- [Document section]:
——
Taking the BCBA® Exam

Before you Begin
  1. The testing center staff will sit you down at a computer and hand you a fine-tip marker and a double-sided laminated paper to take notes on. This is not a dry erase marker, but you can ask for another piece of paper if yours fills up. (You may have to turn in your previous laminated paper if you asked for another one, rather than having both at once.) The 4-hour timer will start as soon as you sit down at your computer.
  2. Start out by writing 1-160 on your laminated paper.  This way you can mark which questions you feel good about and which ones you will want to go back and review.  After each question, mark your laminated paper to indicate your level of confidence in your answer for that question:
  3. 🙂 (smiley face)= I’m 100% sure that is the correct answer.
  4. Checkmark= I feel good about my answer, but not 100% certain.
  5. ?= I’m fairly unsure but may be able to determine correct answer later.
  6. 0= No idea, never heard of this term.  Almost a waste of time to go back to this one.
  7. When you write 1-160, make a mark at 40 questions that says “1-hour”, at question 80 write “2 hours” and at question 120 write “3 hours”.  Keep track of your timing while taking the exam to see if you have plenty of time to spare or if you will have to pick up the pace.
While Taking the Exam
  1. Go through the exam one question at a time and mark a :), checkmark, ?, or 0 on your laminated sheet.  Every question is a multiple-choice question with 4 possible answers.  DO NOT LEAVE A QUESTION BLANK when going through the first time.  Even if you have no idea what the correct answer is, make your best guess by eliminating the bad answers first.  By doing this, you at least have some answer put down for that question if you run out of time.  (When a question is left blank it is automatically marked incorrect… even if you completely guess the answer, you have a 25% chance of getting it correct.)
  2. Many people say that the questions come down to two possible correct answers, with one being more correct than the other.  Read through every possible answer entirely as some answers may sound incorrectly based on the first couple of words, but then turn out to be the correct answer.
  3. When you go through the test the first time, you can scroll through the questions by clicking a left arrow to go back 1 question and right arrow to go forward 1 question.  However, when you switch between questions, there may be a 3-5 seconds lag (similar to having a bad internet connection).  You can use a lot of time by flipping back and forth between the questions.  Therefore, we recommend taking the test all the way through the first time and marking down whether you want to go back and review that question or not.  This way, you will save time by not having to scroll back and forth between questions throughout the exam.
——
- [Raw data]:
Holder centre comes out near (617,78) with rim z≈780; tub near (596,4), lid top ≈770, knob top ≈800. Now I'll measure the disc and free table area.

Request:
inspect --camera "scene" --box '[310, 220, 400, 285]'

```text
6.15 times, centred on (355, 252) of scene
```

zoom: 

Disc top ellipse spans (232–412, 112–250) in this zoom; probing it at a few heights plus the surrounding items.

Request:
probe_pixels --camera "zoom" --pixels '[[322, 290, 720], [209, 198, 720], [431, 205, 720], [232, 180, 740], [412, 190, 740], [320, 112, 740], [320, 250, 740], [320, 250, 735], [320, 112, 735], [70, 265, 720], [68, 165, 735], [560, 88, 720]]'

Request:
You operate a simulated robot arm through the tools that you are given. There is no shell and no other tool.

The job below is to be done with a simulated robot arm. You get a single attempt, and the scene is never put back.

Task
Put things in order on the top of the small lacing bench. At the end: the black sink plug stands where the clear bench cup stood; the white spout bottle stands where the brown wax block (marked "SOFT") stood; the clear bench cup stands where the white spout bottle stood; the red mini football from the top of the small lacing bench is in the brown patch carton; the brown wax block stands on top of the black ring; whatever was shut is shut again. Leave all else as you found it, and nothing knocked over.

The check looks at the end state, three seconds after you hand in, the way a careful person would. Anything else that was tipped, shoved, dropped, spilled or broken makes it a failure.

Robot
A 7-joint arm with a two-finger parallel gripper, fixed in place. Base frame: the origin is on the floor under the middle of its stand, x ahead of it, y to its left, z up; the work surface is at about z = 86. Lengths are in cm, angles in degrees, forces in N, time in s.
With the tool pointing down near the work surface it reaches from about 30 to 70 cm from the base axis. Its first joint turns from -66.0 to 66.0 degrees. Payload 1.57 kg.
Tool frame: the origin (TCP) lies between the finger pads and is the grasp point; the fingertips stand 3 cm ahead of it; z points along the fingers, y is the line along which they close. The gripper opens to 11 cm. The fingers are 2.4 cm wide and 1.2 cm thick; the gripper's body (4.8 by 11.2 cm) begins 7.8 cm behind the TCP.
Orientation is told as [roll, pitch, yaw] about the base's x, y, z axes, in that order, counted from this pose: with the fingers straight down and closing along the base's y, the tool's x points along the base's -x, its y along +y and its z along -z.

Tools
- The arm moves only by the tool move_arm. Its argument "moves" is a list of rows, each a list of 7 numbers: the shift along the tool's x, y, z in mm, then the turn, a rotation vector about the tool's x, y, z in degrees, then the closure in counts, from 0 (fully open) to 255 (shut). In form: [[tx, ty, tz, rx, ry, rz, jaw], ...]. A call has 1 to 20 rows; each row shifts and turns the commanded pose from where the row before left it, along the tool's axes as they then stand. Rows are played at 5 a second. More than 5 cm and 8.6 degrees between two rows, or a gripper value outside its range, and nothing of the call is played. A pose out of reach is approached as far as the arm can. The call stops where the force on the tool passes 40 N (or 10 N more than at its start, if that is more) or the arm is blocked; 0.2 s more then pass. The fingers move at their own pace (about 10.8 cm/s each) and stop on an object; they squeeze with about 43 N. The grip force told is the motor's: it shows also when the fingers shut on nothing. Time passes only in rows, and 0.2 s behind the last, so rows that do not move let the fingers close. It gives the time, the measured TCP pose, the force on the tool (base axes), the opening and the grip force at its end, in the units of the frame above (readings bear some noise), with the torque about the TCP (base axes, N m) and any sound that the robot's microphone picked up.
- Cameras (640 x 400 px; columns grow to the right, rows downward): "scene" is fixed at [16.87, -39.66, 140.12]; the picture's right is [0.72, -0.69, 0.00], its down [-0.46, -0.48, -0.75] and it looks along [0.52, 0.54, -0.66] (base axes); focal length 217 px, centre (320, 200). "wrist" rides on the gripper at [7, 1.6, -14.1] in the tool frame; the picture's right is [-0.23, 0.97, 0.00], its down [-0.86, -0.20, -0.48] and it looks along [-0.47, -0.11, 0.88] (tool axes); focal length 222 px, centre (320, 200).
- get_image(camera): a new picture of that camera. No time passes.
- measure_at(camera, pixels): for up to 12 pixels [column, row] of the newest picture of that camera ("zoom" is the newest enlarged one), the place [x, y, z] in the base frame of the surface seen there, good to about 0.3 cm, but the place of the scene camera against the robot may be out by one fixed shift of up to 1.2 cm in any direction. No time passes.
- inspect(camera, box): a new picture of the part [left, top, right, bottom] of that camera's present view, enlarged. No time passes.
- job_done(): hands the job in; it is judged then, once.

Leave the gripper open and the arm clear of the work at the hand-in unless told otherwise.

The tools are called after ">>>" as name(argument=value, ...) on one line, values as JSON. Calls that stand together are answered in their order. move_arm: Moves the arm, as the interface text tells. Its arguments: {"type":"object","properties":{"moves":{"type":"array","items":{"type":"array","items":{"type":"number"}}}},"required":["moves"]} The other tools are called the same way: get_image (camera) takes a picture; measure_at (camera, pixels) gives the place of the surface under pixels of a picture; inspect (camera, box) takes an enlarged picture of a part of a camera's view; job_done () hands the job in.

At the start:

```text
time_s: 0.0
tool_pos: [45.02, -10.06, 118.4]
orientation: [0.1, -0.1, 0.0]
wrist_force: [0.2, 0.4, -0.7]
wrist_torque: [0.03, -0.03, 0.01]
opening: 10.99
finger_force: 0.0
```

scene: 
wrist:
——
I need the document section continued from the place where it stops.

- [Response for this exercise]:
Reviewing Your Answers
  1. When you have finished all 160 questions, you will be given a chance to review all of the questions.  From here, you can click on each question number you want to go back and review based off of your laminated paper.  For example, you could click on question #99, rather than clicking the left arrow 61 times.  This review page will also show you if any questions were left unanswered.  You should go through the questions that you felt like you were on the right track with, but didn’t feel very confident about (the questions marked with a ?).  Then go through the questions you felt confident about but weren’t 100% sure on (the questions marked with a checkmark).  Finally, go through the questions you had no clue on (the questions marked with a 0).  When you click on a question number you are unsure of, that question will pop up.  When you answer that question, it will go back to the review screen showing all 160 questions.  Go through all questions you were unsure of in the order suggested above.   When you feel good with all of your answers or the 4 hours is up, you submit your exam.

BCBA exam advice

Final BCBA Exam Advice and Tips

  1. If you start to get sidetracked or feel “out of it” from staring at the computer screen for so long, this can negatively impact your performance.  Our single-best piece of BCBA exam advice is to take a break when you become overwhelmed or when you start to lose concentration.  You will need to raise your hand and someone will escort you out of the testing room.  Get a drink, use the restroom, do jumping jacks, walk around for a minute, etc.  “Give your brain” a little break from the stress.  Be aware that your timer does not stop, so these breaks count against your 4-hour time limit.
  2. If you get stuck on a question or begin to feel down on yourself, briefly review your laminated paper to see how many smiley faces you have recorded.  These can give you motivation and confidence that you are doing well.  They can also remind you that you should not beat yourself up over one confusing question.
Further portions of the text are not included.